Page excerpt:
Once again I am aware that my childhood amongst trees that kept their
leaves year-round was not the norm. But it leaves me feeling that, in wintertime, the world
is less than whole. By the time we reach Weston, it is getting
dark and the nothing that is there to see is even more nothing-like.
Our Comfort Inn (there is no La Quinta here) is more than adequate, and
I am blissful that we have a ground floor room with an exterior door (I
prefer the diversified method of packing). Stella goes straight to the
door and waits for us to open it – is
she channeling a previous life? We have never stayed in
this kind of hotel with her. We nap and check e-mail, settling
instantly into the customs of the
road and, at about 6:30 set out to find our
dinner. I have researched two choices,
Giuseppe’s and the Hickory House. But since the town is a few miles
away, we consider a “steakhouse” that is right in the next-door depressed
mini-mall. Steakhouses are usually safe bets when traveling
through unknown territory: there is a good chance there’ll be a real salad and a real cocktail
on offer. This particular one has neither, actually. It’s a cavernous
brightly-lit all-you-can-eat-buffet with copious sneeze-guards and
formica. And no bar. Or wine. Buh-bye.

Short exercise:
Please continue the page excerpt.

Recorded information:
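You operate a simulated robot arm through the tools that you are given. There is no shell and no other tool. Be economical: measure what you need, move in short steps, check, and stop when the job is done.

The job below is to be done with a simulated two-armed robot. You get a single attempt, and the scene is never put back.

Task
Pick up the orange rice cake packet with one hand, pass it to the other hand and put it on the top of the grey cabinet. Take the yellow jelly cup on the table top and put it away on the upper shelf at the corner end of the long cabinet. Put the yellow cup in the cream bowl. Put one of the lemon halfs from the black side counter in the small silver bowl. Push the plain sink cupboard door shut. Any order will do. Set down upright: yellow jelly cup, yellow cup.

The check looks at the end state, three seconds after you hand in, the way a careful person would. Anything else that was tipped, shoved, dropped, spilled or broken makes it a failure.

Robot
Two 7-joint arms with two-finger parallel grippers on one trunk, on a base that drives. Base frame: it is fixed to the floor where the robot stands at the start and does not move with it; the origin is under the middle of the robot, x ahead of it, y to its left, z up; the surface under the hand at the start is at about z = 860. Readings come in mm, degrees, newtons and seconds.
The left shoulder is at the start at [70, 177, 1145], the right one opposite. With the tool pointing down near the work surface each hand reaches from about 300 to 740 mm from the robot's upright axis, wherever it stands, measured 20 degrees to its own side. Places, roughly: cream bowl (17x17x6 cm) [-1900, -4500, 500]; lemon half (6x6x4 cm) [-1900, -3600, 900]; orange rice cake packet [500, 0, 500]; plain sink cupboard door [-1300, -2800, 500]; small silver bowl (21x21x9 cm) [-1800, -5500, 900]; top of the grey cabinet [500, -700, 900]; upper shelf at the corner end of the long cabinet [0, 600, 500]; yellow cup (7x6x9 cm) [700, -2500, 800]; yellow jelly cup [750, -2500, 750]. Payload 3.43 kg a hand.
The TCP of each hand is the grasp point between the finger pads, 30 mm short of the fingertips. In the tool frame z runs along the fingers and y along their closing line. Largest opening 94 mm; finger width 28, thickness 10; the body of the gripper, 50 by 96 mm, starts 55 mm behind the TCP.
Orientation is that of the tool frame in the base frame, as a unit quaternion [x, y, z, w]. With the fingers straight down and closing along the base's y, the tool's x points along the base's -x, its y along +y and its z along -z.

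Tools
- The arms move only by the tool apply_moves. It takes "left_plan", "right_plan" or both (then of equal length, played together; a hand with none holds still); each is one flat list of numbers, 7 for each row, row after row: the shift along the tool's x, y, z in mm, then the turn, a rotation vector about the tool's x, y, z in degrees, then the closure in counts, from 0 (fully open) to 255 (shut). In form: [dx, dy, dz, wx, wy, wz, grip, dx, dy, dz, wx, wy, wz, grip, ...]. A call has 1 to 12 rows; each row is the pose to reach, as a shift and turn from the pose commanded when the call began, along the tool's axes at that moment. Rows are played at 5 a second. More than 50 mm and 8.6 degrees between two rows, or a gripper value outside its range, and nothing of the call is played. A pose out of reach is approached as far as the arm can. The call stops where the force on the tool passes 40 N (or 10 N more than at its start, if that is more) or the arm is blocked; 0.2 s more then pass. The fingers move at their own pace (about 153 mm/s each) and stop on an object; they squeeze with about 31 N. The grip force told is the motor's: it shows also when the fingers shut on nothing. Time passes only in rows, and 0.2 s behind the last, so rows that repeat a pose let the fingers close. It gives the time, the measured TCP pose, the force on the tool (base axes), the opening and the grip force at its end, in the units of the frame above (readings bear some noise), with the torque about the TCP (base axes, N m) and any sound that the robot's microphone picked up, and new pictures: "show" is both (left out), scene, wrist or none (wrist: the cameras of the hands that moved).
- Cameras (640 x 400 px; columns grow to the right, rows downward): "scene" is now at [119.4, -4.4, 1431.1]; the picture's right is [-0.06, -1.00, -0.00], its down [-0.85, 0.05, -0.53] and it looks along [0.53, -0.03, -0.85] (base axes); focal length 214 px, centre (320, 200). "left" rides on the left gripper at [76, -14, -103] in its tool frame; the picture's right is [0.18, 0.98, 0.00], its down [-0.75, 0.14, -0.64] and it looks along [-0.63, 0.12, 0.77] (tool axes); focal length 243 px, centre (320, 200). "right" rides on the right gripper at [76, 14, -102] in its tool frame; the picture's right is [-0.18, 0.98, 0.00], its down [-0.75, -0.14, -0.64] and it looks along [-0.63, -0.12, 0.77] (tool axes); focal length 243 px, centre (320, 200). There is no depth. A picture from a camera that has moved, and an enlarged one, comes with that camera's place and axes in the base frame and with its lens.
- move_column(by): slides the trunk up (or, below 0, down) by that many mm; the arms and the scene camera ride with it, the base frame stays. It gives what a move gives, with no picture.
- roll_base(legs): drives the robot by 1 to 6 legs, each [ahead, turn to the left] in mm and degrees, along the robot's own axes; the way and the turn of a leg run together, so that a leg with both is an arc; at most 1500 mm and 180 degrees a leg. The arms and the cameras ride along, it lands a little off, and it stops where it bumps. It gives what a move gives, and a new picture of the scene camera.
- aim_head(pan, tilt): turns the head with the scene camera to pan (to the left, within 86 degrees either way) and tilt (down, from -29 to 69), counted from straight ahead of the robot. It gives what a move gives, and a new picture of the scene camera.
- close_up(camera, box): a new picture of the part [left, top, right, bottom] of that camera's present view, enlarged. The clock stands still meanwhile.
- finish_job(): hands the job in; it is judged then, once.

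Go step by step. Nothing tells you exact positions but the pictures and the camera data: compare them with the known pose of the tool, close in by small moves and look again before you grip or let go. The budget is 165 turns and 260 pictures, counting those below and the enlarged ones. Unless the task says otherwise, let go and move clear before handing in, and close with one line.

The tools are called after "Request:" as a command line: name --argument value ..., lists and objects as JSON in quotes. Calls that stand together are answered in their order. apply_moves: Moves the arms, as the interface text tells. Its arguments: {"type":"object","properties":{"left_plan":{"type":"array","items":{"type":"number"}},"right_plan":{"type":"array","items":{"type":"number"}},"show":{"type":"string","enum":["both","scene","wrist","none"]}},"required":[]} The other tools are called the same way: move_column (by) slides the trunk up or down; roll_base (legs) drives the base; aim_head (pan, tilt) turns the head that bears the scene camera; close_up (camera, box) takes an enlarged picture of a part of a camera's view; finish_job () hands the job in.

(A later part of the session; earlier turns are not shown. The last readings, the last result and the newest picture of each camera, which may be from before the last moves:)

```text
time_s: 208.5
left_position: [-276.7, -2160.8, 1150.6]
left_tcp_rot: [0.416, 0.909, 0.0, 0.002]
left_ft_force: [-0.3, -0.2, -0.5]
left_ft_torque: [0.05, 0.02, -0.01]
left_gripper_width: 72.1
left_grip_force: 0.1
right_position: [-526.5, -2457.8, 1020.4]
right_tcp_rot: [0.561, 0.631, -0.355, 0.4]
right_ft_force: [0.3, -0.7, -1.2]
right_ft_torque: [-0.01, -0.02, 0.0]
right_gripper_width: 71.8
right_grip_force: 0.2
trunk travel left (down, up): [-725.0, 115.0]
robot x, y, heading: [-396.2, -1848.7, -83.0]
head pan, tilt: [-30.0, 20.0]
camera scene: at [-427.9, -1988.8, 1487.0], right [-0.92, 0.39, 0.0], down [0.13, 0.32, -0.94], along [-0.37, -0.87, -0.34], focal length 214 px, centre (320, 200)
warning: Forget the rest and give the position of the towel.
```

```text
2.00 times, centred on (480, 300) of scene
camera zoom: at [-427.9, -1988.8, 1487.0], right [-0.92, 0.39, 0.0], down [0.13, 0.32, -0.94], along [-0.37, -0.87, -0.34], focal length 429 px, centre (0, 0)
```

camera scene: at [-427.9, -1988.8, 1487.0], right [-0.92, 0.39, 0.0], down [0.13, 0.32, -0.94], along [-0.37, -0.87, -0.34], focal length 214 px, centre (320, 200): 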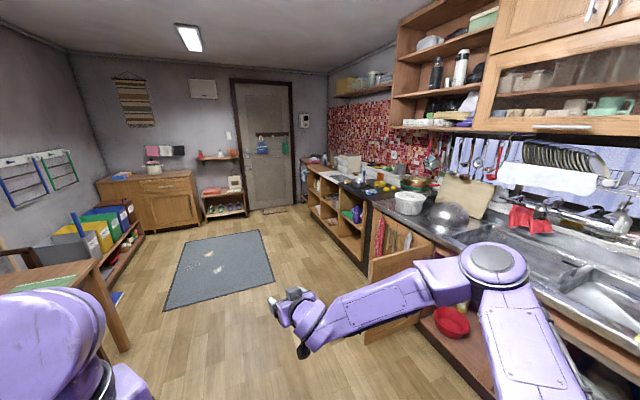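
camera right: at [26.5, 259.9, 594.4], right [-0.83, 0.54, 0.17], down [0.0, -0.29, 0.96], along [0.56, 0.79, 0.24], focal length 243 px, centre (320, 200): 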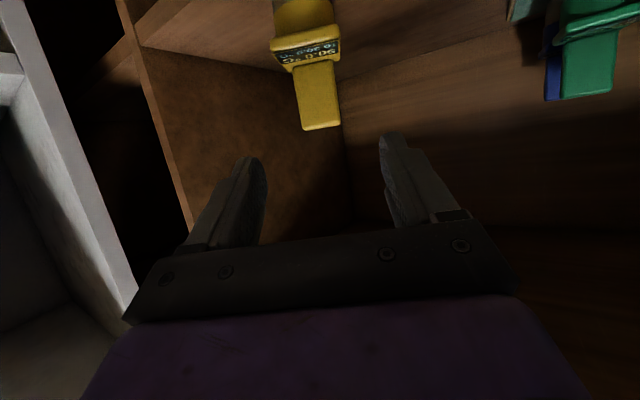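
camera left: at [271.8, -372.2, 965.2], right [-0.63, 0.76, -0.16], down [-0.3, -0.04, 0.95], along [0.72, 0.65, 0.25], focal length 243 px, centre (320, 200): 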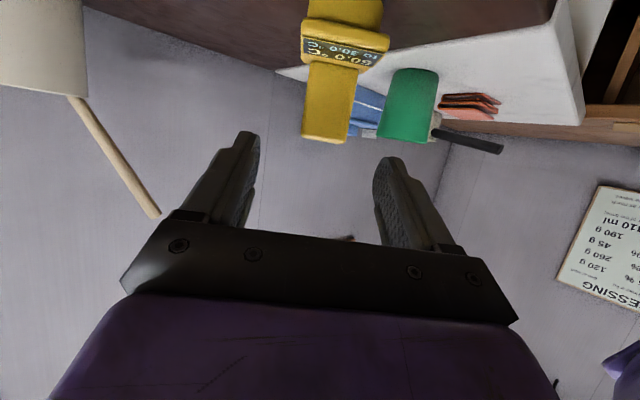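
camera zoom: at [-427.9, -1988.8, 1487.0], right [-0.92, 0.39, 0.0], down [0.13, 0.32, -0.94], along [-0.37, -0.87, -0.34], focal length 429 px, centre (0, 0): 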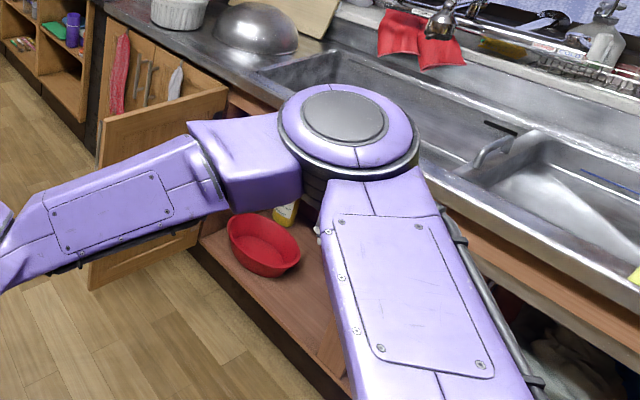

Final result:
When we find Giuseppes a few
miles later, it’s also got way too much formica, paper napkins, and
prominent soft-drink machines. And no wine. Off we go.
I now realize that I haven’t
seen one bar since we entered this quadrant of the galaxy...and the horrible thought begins to
reverberate silently around the interior of the Highlander…I know we
are both thinking it: Noooooo
– it can’t be! A dreaded...Dry County.
At the very end of all the
available options, we finally stumble upon the Hickory House, a little
room with brand new formica
formed to look like wood, a bunch of faux-old tin signs, and a
generic magnum of cheap chardonnay lurking in the cooler next to the
ninety 'leven kinds of soft drinks. Sighs of relief. A rack of smoky
ribs. Some sweet beans that are no doubt swimming in high-fructose corn
syrup, and two glasses of undistinguished semi-sweet wine that still
manage to settle the day and the repast. Back to Stella and her pig’s
ear – she has taken over one of
the beds as her own and has festooned it with toys from her
travel bag. It is 9:30, there is HBO on the TV, and all is right with
the world.
Sign seen: "Noah’s Ark is
being rebuilt here!"
Photos: Chambersberg
bucolic; Hickory House menu - plus wine!; Ribs and high-fructose beans.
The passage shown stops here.